Taipei residents who stay at hotels in the city during their 14-day mandatory quarantine period are eligible to apply for the city’s NT$7,000 subsidy, with online applications to be launched next week.
Taipei Deputy Mayor Vivian Huang (黃珊珊) on Monday said Taipei residents who have COVID-19 Health Declaration and Home Quarantine Notice dated after March 19 and a quarantine hotel receipt for the dates covered by the quarantine period, would be eligible for the subsidy.
The Taipei City Government on Sunday told the Central Epidemic Command Center (CECC) that so many city residents are under home quarantine that about 90 percent of the city’s quarantine hotels are full, she said.
Photo: Shen Pei-yao, Taipei Times
Some residents have reported being rejected by other hotels after informing them that they have been ordered into quarantine, she said, she said.
“The city government hopes these quarantined city residents would inform the [non-quarantine] hotels about their situation, so that such hotels can take enhanced precautionary measures,” Huang said.
The hotels can also contact the Taipei Department of Information and Tourism or the Department of Health for assistance if they have guests under quarantine.
As of Monday, there were more than 10,900 people under home quarantine in Taipei after returning from abroad, and people are worried about the increased risk of infection, as well as the heavy burden on borough heads, police officers and officials responsible for monitoring those in quarantine, she said.

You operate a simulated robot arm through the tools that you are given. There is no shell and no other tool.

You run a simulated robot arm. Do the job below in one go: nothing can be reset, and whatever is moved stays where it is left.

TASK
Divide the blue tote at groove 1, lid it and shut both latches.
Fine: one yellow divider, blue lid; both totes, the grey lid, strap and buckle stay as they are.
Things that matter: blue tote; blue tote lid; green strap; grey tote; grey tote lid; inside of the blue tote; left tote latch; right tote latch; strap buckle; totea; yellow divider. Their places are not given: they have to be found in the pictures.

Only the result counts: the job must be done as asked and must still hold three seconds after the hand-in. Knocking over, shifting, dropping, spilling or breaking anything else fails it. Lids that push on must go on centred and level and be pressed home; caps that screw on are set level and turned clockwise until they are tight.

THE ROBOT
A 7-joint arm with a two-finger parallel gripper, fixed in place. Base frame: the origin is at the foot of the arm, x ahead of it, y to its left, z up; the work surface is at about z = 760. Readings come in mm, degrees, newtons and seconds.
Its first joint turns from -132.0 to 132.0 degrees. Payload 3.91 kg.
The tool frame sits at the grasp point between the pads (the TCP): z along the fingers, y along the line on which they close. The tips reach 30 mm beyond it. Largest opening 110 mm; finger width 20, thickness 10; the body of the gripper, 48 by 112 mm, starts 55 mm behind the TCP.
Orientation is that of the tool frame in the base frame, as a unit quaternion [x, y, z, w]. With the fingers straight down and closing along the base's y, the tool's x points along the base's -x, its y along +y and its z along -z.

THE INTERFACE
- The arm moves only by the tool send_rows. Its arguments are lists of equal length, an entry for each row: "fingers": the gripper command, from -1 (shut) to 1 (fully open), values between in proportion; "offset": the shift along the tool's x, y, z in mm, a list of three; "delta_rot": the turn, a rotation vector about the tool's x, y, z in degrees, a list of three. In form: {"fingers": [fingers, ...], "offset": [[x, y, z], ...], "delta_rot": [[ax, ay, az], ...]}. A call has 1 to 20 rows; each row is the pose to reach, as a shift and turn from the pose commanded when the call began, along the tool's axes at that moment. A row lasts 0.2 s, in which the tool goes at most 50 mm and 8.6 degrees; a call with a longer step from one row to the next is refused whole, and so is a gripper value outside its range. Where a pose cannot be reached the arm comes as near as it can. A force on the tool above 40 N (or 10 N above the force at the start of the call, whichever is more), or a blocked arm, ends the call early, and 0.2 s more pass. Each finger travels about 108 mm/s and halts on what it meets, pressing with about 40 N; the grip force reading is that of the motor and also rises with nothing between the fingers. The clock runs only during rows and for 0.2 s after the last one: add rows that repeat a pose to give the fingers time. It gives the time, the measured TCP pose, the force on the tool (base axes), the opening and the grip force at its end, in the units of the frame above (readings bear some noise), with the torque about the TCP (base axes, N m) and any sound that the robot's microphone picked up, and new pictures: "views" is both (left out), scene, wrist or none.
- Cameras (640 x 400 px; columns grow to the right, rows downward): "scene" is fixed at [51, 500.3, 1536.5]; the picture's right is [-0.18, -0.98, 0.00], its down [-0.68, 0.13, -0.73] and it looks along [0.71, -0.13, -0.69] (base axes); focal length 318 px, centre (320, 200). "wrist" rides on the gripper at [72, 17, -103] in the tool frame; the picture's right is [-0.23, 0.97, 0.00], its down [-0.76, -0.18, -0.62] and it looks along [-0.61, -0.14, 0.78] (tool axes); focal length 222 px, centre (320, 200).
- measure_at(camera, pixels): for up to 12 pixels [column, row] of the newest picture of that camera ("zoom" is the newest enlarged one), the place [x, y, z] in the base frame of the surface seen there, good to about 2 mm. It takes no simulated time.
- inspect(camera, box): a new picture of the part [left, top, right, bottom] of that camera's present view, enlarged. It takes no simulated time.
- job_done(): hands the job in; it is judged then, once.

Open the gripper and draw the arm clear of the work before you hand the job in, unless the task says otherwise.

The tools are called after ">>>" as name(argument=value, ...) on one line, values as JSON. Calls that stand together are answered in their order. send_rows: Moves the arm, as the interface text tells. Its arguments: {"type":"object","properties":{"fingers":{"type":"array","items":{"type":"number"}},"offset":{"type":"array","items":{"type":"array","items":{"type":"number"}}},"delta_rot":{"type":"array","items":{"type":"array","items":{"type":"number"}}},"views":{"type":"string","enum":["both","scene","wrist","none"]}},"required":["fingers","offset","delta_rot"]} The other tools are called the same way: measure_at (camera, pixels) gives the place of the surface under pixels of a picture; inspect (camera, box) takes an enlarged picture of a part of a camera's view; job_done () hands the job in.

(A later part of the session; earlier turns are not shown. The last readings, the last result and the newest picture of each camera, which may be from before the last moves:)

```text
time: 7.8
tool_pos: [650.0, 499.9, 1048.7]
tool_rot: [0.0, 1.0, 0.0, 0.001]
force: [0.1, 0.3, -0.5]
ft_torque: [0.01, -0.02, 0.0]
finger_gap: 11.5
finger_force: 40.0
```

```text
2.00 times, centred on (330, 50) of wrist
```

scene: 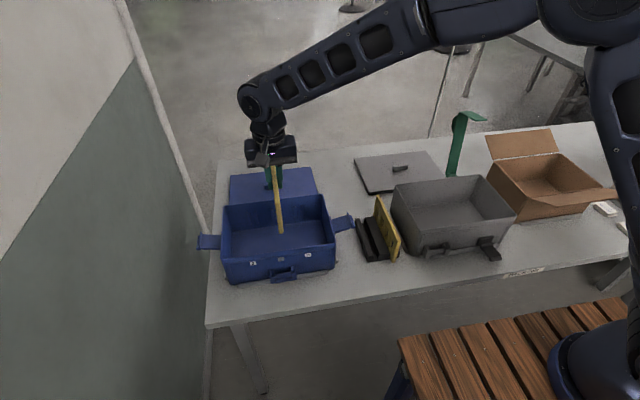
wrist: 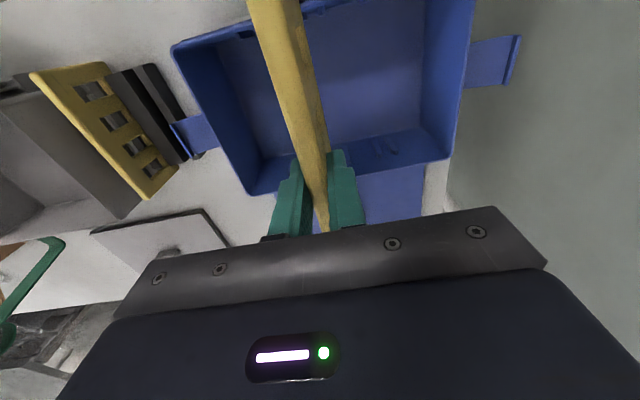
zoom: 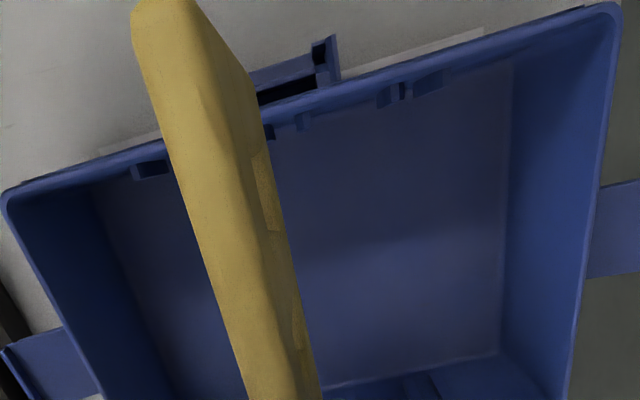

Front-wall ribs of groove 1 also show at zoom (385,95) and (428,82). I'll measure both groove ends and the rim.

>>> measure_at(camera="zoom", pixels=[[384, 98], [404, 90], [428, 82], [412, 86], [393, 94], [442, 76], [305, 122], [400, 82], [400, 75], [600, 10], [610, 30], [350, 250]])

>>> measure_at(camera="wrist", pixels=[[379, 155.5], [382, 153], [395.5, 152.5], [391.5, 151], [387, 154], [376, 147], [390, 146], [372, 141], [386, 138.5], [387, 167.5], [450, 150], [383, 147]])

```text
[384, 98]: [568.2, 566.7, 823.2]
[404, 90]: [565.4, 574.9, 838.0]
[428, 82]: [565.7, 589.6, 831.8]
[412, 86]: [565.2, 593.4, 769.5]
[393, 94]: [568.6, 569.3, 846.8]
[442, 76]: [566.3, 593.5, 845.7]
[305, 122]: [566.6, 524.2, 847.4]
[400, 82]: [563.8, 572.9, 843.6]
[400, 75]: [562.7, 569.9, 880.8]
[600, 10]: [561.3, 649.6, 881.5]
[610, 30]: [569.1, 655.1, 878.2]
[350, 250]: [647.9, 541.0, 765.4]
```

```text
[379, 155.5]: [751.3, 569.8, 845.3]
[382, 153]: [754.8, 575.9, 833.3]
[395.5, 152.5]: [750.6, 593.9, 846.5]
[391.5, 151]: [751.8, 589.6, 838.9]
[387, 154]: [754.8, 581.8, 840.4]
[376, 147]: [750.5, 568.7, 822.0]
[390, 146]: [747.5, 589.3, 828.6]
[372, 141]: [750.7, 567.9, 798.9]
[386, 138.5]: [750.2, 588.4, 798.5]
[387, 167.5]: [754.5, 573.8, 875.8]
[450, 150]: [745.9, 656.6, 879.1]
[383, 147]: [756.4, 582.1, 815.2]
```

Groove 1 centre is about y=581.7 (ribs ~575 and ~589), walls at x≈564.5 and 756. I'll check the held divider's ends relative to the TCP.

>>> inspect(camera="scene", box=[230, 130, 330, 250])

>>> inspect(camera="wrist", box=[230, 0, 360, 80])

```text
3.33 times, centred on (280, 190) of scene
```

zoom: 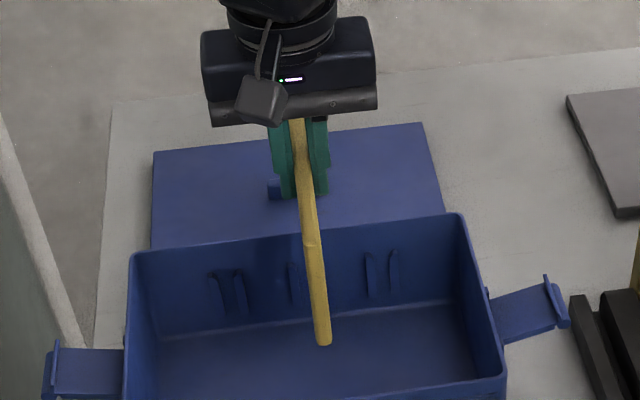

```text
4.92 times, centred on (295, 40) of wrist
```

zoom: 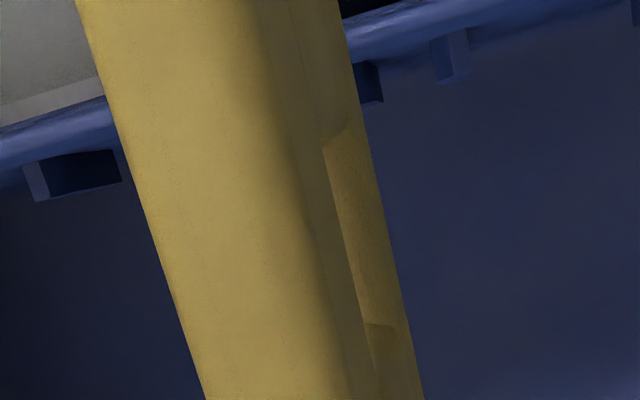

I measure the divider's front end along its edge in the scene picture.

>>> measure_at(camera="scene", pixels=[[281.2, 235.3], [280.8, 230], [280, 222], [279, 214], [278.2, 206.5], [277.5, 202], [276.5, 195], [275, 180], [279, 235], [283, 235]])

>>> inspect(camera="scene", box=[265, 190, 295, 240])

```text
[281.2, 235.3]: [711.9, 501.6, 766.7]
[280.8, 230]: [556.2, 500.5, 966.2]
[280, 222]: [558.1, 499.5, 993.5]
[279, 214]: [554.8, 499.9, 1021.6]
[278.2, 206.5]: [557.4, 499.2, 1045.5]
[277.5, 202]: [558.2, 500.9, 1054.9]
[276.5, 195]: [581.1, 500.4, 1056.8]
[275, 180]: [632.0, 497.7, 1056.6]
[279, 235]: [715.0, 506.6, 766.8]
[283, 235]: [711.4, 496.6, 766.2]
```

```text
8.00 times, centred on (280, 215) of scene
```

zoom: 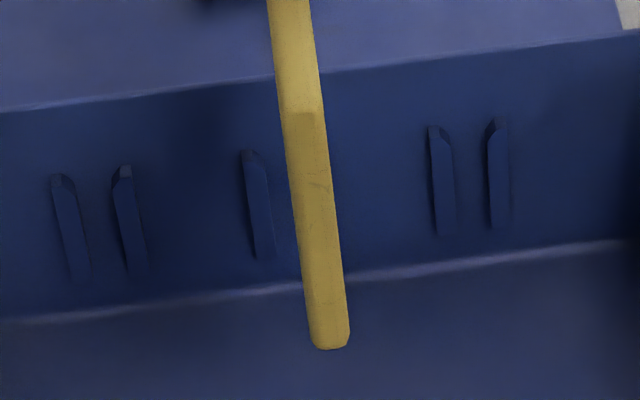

If city government thinks that the nation has sufficient testing capacity, more Taiwanese returning from Europe and the US should be tested, she said.
Returning Taiwanese should also be asked to return home in groups every 14 days to avoid putting a strain on the city’s quarantine capacity, Huang said.
Huang was asked yesterday if the city government would require all passengers to wear masks when taking the bus or the mass rapid transport system, following the CECC’s suggestion that the public practice social distancing, but she said it depended on the supply of masks.
It would be more reasonable to enforce a mandatory mask-wearing regulation if there was a sufficient supply of masks, but the decision was up to the center, she said.
However, if the center does announce such a policy, the city would enforce it, she added.